* start SUPPLIED DATA *

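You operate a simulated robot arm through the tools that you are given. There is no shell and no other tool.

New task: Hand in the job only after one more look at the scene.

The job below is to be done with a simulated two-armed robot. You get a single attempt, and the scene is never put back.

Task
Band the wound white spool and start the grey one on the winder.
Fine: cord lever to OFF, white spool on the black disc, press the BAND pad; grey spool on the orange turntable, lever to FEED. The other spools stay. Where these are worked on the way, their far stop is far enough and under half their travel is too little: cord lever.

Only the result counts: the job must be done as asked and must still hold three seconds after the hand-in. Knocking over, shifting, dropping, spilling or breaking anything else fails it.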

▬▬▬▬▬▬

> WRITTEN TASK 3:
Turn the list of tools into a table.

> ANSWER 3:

* end SUPPLIED DATA *
* start TEXT PASSAGE *

Anonymous Donor Gives UCSF School of Dentistry $10 Million

Dentistry Today


An anonymous alumnus of the University of California San Francisco (UCSF) School of Dentistry has given the school $10 million, which is the largest gift in its history. The funding will establish an endowment to provide a steady and lasting source of income that, in turn, will be used to develop a modern curriculum, recruit and retain world-class faculty, and provide professional development and mentorship programs for junior faculty.

“We are grateful to the alumnus for this significant contribution in furthering the school’s growth and development,” said UCSF School of Dentistry dean Michael Reddy, DMD, DMSc. “This gift will enable us to prepare the school for a new era in dental health and medicine and support our vision for many years to come.”

Reddy sees the role of dentists changing as the symbiotic relationship between oral and overall health is increasingly recognized. During the next 20 years, Reddy said, oral health is expected to become fully integrated into general healthcare, with the greatest growth in pediatrics, geriatrics, and oncology. Also, he said, patient care will emphasize prevention and oral self-care, rather than dental treatment and repair.

* end TEXT PASSAGE *

> WRITTEN TASK 1:
What does the text passage say from "Dentistry Today" through "for junior faculty."? Give the exact wording.
> WRITTEN TASK 2:
Supply the part of the text passage that comes after its last sentence.

> ANSWER 1:
Dentistry Today


An anonymous alumnus of the University of California San Francisco (UCSF) School of Dentistry has given the school $10 million, which is the largest gift in its history. The funding will establish an endowment to provide a steady and lasting source of income that, in turn, will be used to develop a modern curriculum, recruit and retain world-class faculty, and provide professional development and mentorship programs for junior faculty.

> ANSWER 2:
That shift is likely to drive significant changes in how and where dentistry is practices, from the current private practice structure to group practices, hospitals, and academic health centers, where dentists work as part of a team with physicians, pharmacists, nurses, and other healthcare professionals, Reddy said.

Reddy aims to educate dental students and residents in patient-centered delivery settings such as health clinics and hospitals where faculty practices in teams with students, trainees, and other health professionals. Closer integration with the UCSF schools of medicine, nursing, and pharmacy through cross-disciplinary research centers also will strengthen and leverage discoveries and elevate the oral health sciences, Reddy said.

For junior faculty, the school plans to move beyond traditional mentorship models and develop a formal mentorship and coaching program that will expose young educators to a wide variety of relevant skill sets and nurture each individual’s unique potential, Reddy said.

“The UCSF School of Dentistry is not just a building or a facility. We’re a community of scholars. We need the best and brightest scientists and clinicians to drive the changes we want to see in healthcare,” Reddy said. “We need oral healthcare specialists conducting research and patient care at the highest level to ensure that UCSF maintains its standing as an exceptional community partner, a leader in oral healthcare and research, and a top provider of the highest quality patient care.”

With approximately 170 faculty members and 435 students, the UCSF School of Dentistry has been the top recipient of dentistry funding from the National Institutes of Health for 26 of the past 27 years. The school offers DDS, PhD, and master’s degree programs in oral and craniofacial sciences and a postbaccalaureate program that helps prepare disadvantaged students for admission into US dental schools.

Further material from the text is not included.